日本の岸田文雄首相㊧は3年連続でNATO首脳会議に出席する
(写真は2023年、リトアニアでの首脳会議)=ロイター
北大西洋条約機構(NATO)が7月9〜11日、米ワシントンで首脳会議を開く。
今年も日本や韓国が参加し、ウクライナ支援を軸に討議する。強権国家との亀裂が深まるなか、NATOは「軍事同盟」に加え「価値観同盟」の色彩を濃くする。民主主義陣営の結束をうたう会合になる。
「ウクライナ支援を急ぎ決めたい」。NATOのストルテンベルグ事務総長は米国での演説で強調した。
ロシアは北朝鮮から兵器を調達し、攻勢を強める。ウクライナを助けないと取り返しのつかないことになるとの切迫感がある。
ウクライナでは期待が高まる。すぐにNATOに加盟できないにしても、武器や資金などの包括的な支援策はまとまるのではないか――。そんな観測がある。
6月はウクライナ支援を話し合う国際会議が相次いだ。主要7カ国(G7)はイタリアでの首脳会議で「揺るぎない支援」を宣言し、欧州連合(EU)は加盟交渉を始めた。NATO会議は総仕上げとなる。
設立75年、歴史的な転換期に
米国・カナダと西欧は1949年にNATOを設立した。
「米国を引き込み、ロシアを締め出し、ドイツを抑え込む」。英国出身の初代事務総長イスメイが語ったように当初からソ連(ロシア)が仮想敵だった。
設立75年を迎えたNATOは、軍拡に転じたことに加え、2つの点で歴史的な転換期にある。
1つ目は「価値観同盟」のイメージが強くなったこと。冷戦期は反共という旗印が優先され、独裁国家のギリシャやポルトガルも加盟国として抱えた。いまは民主主義や法の支配を重んじる国家の合議体を演じようとする。
2つ目はグローバル秩序の維持にかかわりつつあること。以前は欧州防衛ばかりを話し合っていたが、最近はインド太平洋も議題になる。ロシアを支える中国をけん制するためだ。
足元の対立を「欧米とロシア」という古い構図から「民主主義と強権」という図式に広げたいとの思惑がにじむ。だからこそ今回の首脳会議に日韓を招いた。
次期事務総長にはオランダ首相
もっとも、微妙なバランスは保とうとしている。
NATOは次期事務総長にオランダ首相のルッテ氏を充てる人事を決めた=ロイター
26日、NATOは近く任期が切れるストルテンベルグ事務総長の後任にオランダのルッテ首相を選んだ。
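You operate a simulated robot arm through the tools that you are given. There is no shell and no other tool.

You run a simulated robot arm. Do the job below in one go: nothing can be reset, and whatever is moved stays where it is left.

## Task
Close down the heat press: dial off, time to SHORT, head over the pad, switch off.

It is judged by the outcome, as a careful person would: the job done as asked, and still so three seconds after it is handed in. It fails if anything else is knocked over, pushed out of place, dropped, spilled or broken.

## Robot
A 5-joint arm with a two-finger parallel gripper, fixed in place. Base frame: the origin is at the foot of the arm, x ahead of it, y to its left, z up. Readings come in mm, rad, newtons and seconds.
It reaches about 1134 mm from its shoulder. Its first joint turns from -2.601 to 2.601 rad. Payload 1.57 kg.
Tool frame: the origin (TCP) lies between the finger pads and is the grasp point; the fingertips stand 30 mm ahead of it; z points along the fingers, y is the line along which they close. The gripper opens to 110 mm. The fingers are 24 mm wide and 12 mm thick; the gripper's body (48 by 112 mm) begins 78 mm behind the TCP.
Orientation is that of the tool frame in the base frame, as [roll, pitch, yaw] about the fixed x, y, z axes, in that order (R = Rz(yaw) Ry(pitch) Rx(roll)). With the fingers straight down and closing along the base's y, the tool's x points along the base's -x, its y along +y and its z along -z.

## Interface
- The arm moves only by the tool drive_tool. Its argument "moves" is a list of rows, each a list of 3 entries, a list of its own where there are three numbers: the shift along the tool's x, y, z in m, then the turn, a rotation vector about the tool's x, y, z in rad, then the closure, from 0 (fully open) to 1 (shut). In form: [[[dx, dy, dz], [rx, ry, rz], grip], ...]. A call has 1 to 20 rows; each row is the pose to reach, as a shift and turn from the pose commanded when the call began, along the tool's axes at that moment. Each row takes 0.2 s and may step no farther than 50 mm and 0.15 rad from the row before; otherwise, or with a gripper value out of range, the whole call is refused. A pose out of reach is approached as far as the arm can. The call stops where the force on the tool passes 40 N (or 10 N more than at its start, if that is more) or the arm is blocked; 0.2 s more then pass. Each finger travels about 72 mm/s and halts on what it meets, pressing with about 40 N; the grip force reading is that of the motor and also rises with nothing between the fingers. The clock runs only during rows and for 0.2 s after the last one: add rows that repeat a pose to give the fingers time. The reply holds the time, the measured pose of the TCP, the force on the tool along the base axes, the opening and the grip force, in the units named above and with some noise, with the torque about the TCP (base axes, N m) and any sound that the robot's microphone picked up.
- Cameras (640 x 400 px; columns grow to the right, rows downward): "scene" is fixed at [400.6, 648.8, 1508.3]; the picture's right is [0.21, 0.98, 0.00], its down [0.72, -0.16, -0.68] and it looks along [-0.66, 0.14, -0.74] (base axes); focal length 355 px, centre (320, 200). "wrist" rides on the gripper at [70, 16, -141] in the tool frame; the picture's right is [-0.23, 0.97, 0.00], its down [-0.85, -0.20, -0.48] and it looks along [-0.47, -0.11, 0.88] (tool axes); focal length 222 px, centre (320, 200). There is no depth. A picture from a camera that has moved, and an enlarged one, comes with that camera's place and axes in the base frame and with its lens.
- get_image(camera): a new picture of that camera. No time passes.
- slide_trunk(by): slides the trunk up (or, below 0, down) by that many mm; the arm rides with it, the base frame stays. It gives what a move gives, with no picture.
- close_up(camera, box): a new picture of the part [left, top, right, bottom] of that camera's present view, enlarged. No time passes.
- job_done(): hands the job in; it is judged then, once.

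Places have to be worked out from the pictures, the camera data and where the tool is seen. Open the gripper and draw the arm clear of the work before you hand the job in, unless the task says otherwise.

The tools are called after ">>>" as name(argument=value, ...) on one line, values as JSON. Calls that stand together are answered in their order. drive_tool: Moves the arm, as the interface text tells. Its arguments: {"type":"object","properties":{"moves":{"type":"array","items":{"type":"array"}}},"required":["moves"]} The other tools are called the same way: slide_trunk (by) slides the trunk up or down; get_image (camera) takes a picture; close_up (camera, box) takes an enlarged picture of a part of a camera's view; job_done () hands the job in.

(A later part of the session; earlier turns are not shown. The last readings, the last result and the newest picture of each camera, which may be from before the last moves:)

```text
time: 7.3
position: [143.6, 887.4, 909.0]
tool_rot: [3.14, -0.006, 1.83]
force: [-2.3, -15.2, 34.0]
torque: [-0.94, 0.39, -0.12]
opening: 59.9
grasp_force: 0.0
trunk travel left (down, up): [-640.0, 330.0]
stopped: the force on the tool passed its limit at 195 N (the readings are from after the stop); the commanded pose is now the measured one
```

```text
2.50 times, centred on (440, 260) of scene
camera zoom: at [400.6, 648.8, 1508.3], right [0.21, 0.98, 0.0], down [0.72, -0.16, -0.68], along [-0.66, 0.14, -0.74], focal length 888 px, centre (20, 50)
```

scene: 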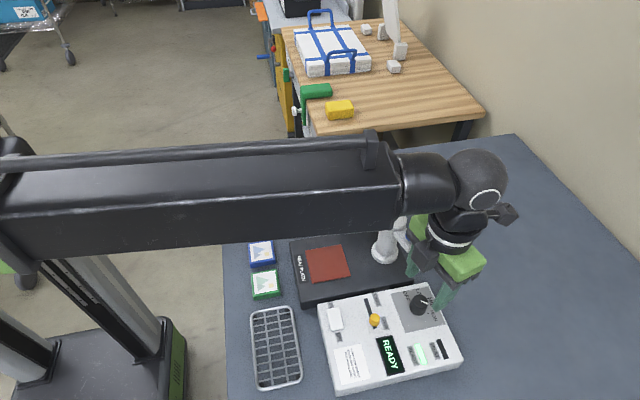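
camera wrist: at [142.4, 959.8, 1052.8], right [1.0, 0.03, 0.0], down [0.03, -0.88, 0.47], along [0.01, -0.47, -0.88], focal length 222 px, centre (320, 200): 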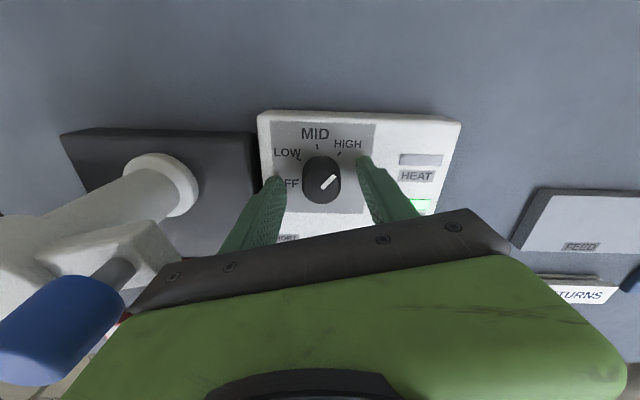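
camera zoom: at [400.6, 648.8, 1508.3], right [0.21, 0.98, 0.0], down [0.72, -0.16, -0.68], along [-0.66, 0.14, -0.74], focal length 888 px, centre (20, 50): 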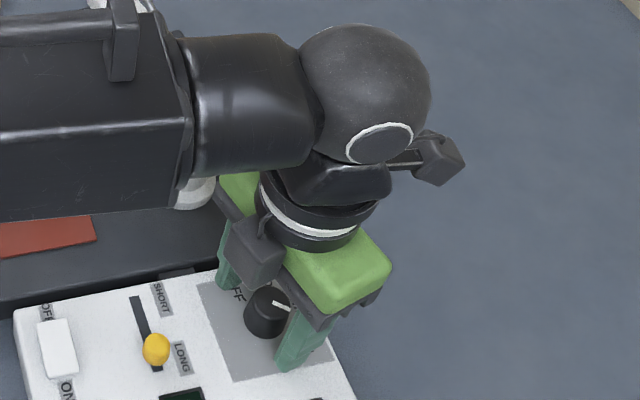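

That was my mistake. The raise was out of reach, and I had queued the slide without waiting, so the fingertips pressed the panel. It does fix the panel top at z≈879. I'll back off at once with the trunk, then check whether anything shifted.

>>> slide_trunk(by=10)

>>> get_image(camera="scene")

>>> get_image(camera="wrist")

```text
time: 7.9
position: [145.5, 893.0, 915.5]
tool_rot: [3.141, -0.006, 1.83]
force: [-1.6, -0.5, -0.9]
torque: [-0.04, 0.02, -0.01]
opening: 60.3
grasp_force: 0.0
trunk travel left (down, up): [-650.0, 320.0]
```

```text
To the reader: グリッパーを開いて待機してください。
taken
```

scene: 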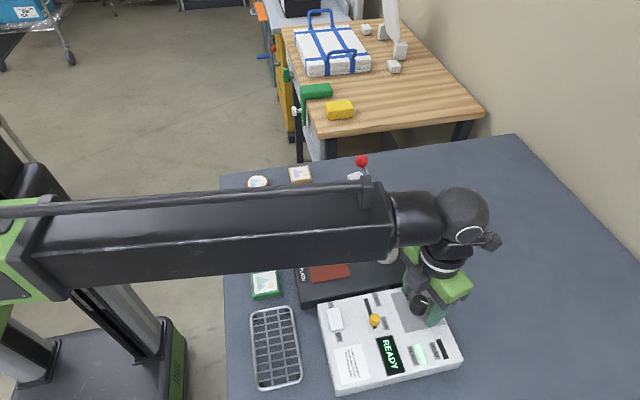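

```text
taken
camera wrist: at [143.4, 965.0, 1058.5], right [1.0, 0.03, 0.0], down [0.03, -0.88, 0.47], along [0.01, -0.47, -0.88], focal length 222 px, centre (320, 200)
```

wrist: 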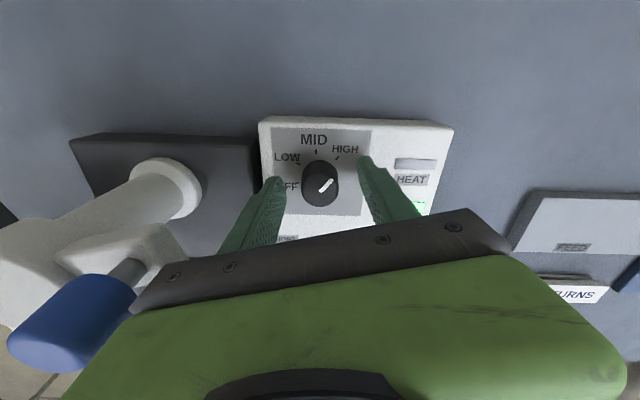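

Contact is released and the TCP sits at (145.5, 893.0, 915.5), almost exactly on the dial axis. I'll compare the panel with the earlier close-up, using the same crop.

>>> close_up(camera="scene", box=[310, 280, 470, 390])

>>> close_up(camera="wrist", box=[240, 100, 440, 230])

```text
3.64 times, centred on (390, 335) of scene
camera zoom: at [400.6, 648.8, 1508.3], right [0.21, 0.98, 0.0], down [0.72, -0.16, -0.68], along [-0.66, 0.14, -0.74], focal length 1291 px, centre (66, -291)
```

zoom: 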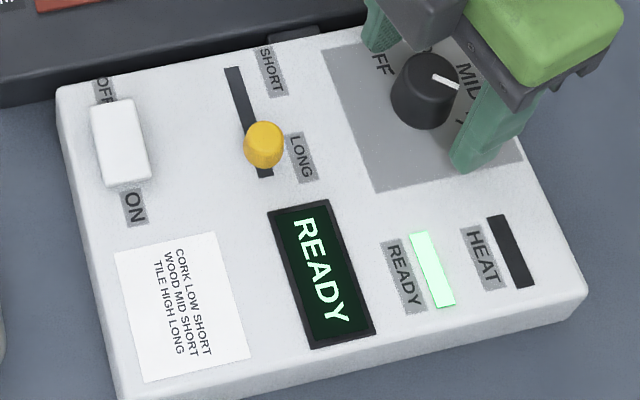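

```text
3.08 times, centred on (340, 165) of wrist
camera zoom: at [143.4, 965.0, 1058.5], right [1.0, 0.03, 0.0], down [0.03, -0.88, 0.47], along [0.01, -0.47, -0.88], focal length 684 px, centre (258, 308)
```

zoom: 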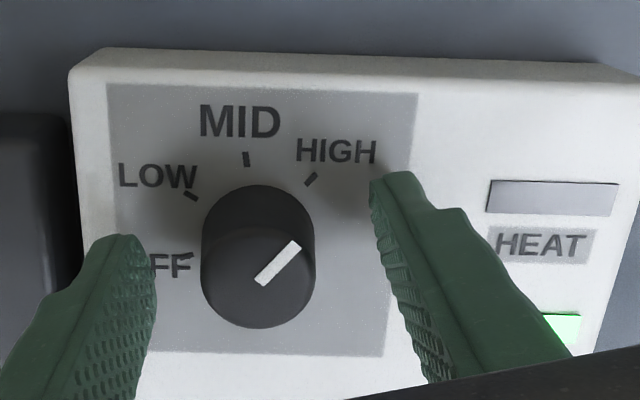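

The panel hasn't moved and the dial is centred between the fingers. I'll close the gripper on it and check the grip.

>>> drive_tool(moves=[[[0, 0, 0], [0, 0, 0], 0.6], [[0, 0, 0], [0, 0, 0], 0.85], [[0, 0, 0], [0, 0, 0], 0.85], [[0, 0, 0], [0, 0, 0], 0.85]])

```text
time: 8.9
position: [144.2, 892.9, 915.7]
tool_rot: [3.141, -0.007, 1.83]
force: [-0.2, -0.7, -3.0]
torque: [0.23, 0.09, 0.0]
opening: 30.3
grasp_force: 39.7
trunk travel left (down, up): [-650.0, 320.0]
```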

対ロシア強硬派のエストニアのカラス首相を推す声があったが、過度な緊張は好ましくないとの意見が大勢を占め、やや穏健なルッテ氏に落ち着いたという。対中政策も、どこまで強い姿勢で臨むか意見が割れる。
米国では今秋の大統領選でNATOを軽んじるトランプ前大統領が復帰するかもしれない。欧州では親ロシアの極右政党が台頭し、日韓も内政がぐらつく。
NATO首脳会議の参加国は漠然とした不安を抱えながら結束をアピールするだろう。内外の脅威にさらされるなか、価値観同盟を守ろうとする強い政治的な意志が必要になる。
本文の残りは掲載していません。